Bien le bonjour Cesare, et sincèrement merci d’avoir accepté de répondre à quelques questions pour vous présenter la société de distribution et de traduction de jeux de société Atalia aux lecteurs de Vonguru !

 

Pour commencer, pourriez-vous commencer par présenter votre parcours jusqu’à la création d’Atalia ?

Bonjour, j’ai une formation d’ingénieur en chimie acquise quand j’habitais encore en Italie, mon pays de naissance. Je suis en France depuis 22 ans et j’ai laissé la chimie pour faire carrière dans les achats et la supply chain. J’ai réveillé la passion qui vivait en moi pour les jeux au cours des années… Risk quand j’étais encore ado, Dungeon & Dragons, Magic… puis j’ai osé en créer moi même : Racing, Robotroc et plus récemment Spywhere. J’ai découvert le marché du jeu en France et à l’étranger en cherchant un distributeur pour les deux premiers jeux, que j’avais autoédités. Étant arrivé à un moment de ma carrière où j’avais un peu fait le tour, j’ai décidé de changer de vie et de profiter de mes acquis professionnels et de ma connaissance du marché international du jeu pour lancer ma propre société dans le domaine du jeu de société.

 

 

Pourquoi avoir créé Atalia ? Cela répondait-il à votre avis à un besoin, une lacune dans le paysage socioludique francophone ?
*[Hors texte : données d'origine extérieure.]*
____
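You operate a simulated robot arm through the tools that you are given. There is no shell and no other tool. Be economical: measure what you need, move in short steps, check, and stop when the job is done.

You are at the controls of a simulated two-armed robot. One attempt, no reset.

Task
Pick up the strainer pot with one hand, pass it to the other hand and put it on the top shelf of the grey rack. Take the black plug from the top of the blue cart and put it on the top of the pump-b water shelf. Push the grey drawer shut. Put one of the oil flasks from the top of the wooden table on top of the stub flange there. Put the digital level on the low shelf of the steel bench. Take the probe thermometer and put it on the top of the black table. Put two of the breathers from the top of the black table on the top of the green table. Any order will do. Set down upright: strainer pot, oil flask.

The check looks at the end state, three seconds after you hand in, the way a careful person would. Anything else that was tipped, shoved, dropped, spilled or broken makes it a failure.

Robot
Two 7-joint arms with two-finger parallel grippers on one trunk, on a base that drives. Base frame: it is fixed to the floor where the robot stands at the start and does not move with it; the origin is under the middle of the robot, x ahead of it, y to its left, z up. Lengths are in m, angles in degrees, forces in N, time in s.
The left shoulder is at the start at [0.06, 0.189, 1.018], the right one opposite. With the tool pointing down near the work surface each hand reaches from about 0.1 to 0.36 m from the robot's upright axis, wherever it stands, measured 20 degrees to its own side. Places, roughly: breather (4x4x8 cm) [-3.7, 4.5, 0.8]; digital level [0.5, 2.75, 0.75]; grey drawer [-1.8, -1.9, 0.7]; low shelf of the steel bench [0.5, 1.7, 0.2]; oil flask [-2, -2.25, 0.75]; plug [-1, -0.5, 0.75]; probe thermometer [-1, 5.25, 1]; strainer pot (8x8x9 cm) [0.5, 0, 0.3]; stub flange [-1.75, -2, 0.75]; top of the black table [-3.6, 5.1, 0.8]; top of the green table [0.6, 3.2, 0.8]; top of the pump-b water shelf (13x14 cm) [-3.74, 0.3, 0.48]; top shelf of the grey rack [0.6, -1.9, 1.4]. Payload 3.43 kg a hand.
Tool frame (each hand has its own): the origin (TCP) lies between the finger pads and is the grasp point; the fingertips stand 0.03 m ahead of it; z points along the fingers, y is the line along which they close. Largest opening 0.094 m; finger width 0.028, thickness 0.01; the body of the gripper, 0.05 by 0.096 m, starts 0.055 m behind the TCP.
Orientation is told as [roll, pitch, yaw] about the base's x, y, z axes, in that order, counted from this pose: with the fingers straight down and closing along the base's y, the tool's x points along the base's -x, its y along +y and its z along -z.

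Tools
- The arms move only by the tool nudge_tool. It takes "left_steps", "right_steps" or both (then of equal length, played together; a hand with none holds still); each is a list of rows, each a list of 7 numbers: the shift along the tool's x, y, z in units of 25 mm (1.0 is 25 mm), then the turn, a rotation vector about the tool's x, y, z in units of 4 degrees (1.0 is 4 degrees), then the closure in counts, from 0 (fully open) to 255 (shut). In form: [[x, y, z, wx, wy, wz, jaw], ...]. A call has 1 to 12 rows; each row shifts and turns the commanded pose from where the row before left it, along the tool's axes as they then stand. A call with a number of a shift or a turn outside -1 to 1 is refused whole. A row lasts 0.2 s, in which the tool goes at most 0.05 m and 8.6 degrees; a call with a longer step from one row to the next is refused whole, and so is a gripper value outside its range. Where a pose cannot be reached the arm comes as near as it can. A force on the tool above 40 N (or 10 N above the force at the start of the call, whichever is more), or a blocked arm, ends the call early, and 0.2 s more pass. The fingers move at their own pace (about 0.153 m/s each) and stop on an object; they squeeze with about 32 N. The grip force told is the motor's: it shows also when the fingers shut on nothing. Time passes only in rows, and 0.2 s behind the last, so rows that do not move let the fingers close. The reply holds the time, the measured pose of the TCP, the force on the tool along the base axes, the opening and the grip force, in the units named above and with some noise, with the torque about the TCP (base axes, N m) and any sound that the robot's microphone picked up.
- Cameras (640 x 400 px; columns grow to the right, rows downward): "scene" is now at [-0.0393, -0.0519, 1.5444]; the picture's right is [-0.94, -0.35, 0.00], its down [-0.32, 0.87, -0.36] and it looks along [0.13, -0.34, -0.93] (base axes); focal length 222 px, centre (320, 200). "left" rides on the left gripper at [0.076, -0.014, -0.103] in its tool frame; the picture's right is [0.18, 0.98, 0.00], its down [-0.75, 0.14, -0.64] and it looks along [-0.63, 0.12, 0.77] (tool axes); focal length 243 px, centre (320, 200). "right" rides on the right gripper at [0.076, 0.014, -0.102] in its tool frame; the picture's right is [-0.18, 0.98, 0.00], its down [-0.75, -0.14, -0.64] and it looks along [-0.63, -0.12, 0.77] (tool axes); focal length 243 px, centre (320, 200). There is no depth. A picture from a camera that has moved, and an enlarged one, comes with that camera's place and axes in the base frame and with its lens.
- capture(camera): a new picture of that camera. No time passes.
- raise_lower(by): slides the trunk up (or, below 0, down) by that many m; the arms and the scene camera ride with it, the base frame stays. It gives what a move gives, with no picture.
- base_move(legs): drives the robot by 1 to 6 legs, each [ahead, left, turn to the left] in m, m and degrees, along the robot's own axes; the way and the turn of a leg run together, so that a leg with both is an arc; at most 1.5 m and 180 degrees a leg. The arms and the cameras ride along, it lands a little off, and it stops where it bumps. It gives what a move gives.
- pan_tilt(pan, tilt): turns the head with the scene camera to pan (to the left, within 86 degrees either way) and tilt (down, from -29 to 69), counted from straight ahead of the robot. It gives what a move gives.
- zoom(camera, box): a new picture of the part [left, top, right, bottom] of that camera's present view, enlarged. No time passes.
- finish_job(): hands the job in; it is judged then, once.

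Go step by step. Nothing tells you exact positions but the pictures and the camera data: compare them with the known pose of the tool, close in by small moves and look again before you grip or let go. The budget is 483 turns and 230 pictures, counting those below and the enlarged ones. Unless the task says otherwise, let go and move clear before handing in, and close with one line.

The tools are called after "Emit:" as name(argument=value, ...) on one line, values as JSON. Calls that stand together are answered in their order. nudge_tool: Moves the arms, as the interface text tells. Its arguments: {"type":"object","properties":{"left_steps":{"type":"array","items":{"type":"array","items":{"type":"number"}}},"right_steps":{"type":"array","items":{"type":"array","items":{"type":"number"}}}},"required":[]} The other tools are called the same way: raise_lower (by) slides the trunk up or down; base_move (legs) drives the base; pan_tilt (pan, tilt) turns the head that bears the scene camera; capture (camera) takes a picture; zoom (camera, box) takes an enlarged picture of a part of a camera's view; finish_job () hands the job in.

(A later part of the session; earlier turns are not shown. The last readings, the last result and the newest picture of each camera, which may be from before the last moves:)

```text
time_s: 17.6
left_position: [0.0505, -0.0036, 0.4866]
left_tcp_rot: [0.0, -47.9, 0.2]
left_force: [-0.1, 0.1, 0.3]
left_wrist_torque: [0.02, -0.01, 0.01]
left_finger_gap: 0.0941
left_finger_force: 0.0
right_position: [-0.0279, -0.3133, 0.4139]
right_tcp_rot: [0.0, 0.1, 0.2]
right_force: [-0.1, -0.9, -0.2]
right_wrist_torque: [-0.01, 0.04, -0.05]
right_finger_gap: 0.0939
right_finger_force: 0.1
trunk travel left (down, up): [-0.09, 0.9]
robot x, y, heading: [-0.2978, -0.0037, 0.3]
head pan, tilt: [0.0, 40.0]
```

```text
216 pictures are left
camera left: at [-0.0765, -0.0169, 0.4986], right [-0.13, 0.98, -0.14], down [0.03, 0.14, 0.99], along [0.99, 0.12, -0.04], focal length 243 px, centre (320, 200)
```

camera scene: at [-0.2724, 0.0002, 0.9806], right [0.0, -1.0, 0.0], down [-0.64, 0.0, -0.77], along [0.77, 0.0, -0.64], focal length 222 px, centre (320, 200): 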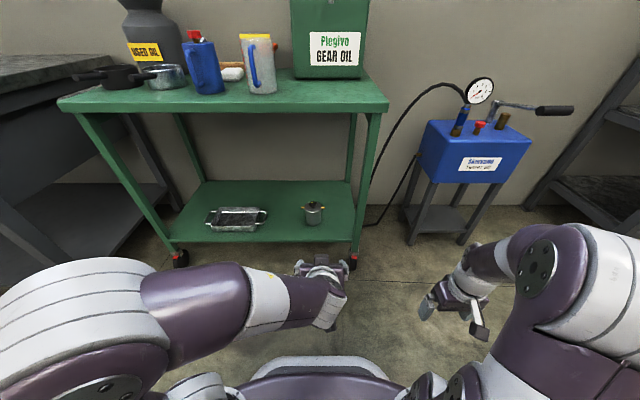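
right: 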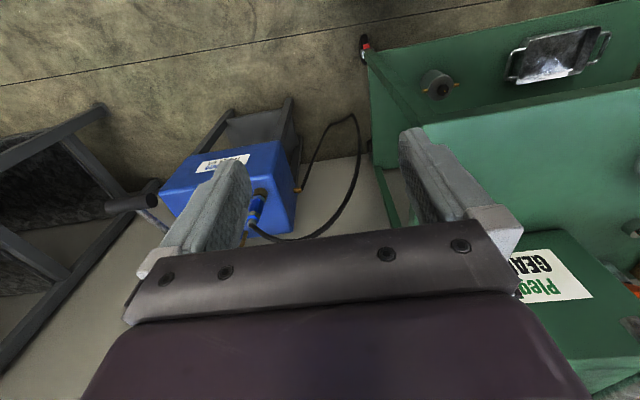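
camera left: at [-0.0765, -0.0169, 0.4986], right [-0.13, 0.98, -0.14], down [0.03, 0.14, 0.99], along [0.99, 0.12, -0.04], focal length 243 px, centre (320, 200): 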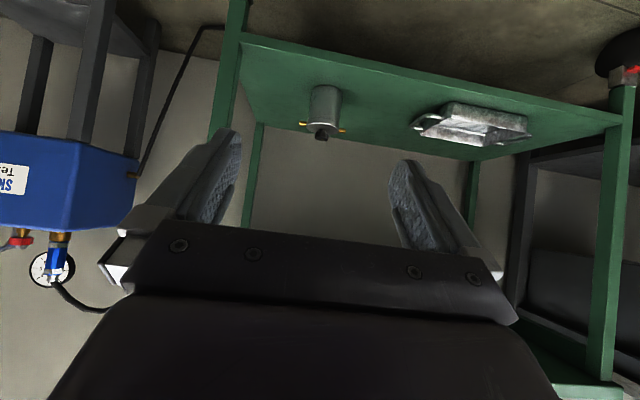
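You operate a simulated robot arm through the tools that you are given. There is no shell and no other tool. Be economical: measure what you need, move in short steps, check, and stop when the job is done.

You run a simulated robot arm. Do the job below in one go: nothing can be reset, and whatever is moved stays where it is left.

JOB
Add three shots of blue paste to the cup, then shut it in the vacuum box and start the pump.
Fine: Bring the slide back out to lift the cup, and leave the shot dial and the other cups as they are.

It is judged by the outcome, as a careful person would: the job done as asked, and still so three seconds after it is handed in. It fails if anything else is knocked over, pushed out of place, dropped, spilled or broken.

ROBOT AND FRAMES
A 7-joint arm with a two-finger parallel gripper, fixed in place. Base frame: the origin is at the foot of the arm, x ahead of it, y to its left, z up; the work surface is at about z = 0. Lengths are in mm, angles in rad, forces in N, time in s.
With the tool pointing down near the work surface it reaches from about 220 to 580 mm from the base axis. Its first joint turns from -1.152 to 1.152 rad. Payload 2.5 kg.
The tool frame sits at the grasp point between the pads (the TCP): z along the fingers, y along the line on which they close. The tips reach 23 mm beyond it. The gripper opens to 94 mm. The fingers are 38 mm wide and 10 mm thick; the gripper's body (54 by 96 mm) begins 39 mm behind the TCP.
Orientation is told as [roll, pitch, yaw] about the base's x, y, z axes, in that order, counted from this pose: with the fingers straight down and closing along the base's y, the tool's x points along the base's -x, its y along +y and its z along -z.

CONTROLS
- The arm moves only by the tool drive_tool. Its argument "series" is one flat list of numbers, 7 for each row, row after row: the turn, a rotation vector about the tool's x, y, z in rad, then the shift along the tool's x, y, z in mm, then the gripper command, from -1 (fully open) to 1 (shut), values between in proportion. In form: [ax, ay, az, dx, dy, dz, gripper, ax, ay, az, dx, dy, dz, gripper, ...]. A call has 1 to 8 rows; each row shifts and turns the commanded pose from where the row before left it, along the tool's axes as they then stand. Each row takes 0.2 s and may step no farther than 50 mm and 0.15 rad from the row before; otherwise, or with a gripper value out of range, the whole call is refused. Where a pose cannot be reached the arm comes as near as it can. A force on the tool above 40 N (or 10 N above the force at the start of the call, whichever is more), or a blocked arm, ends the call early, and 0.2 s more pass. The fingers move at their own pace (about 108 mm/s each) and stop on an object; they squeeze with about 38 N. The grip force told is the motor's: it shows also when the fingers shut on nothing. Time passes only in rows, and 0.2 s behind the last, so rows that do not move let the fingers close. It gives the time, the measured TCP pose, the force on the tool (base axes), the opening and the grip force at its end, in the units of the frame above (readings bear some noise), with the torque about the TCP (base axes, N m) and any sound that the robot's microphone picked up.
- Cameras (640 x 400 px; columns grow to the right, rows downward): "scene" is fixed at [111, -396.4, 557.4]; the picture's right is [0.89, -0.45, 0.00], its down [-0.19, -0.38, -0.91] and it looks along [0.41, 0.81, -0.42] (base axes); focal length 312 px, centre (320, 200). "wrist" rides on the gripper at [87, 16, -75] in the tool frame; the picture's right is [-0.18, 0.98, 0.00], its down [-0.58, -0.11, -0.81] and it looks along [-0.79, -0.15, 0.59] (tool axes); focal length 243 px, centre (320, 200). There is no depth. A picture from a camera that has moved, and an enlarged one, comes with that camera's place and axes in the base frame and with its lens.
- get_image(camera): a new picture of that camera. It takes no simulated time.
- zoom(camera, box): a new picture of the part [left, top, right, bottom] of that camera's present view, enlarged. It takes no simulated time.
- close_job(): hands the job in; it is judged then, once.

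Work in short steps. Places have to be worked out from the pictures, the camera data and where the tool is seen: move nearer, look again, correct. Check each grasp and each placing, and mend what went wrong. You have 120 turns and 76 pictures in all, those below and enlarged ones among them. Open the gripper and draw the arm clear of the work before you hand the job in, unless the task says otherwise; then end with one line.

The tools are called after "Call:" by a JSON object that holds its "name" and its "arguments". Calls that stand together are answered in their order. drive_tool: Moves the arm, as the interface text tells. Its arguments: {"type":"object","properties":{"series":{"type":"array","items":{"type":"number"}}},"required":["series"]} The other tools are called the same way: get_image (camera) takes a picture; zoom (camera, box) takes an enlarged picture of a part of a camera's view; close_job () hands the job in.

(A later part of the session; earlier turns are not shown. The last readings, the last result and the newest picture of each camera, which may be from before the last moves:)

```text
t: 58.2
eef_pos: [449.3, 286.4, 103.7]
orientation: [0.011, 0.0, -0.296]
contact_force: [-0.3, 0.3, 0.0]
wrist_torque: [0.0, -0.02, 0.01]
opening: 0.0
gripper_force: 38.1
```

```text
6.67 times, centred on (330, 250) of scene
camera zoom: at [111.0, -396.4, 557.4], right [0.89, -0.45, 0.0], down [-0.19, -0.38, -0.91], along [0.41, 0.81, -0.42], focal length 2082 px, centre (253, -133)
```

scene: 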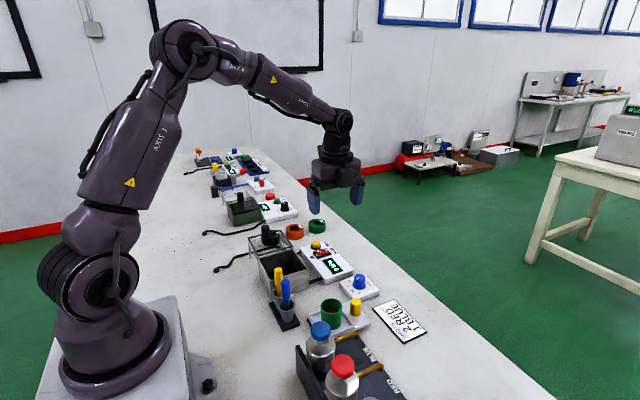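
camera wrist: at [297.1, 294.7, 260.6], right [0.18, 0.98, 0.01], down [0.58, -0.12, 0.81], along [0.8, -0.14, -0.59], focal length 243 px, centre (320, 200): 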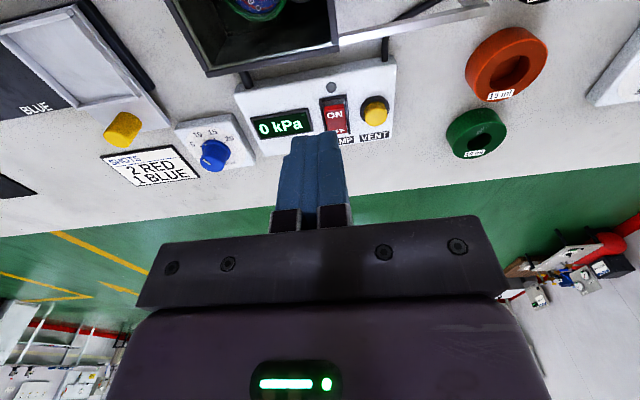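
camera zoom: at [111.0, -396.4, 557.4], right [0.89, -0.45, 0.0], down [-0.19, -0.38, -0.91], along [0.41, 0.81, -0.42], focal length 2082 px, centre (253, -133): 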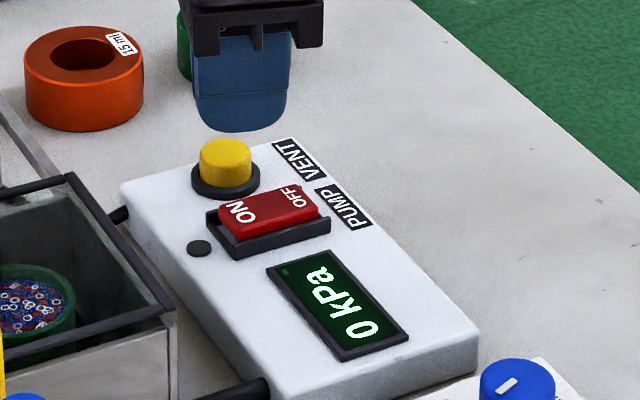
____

Vouloir changer de vie c’est facile, mais pour quoi faire ? J’ai passé une année entière à réfléchir, à préparer mon business plan… Lors de mes échanges internationaux avec des professionnels du jeu, j’avais constaté que la distribution en France ne fonctionnait pas comme à l’étranger. J’étais surpris qu’en France, un distributeur puisse être aussi éditeur de ses propres jeux. J’avais aussi découvert plein de bons jeux qui, bien que traduits en français, n’étaient pas arrivés en France et d’autres que les distributeurs français, à mon sens, n’avaient pas poussé comme ils l’auraient mérité. J’ai donc mis mes acquis professionnels et ma connaissance du marché du jeu à profit pour la création d’une société de distribution qui fonctionne sur nouveau modèle.

 

 Quelles sont les missions d’Atalia ?

Justement, contrairement à la plupart de nos confrères, en tant que distributeurs, nous avons décidé de ne pas éditer nos propres jeux. Nous investissons donc notre trésorerie en communication pour les jeux qu’on distribue, plutôt qu’en édition. Ainsi, nos éditeurs partenaires sont assurés qu’on ne privilégie pas nos jeux au détriment des leurs. À chacun son métier, que chacun fasse ce qu’il sait faire le mieux. De plus, depuis sa création, Atalia a toujours voulu se concentrer sur un catalogue volontairement à taille humaine afin que notre communication ne se dilue pas sur un trop gros nombre de jeux.

 

 

Combien de personnes œuvrent à leur accomplissement ? Comment vous répartissez-vous les tâches ?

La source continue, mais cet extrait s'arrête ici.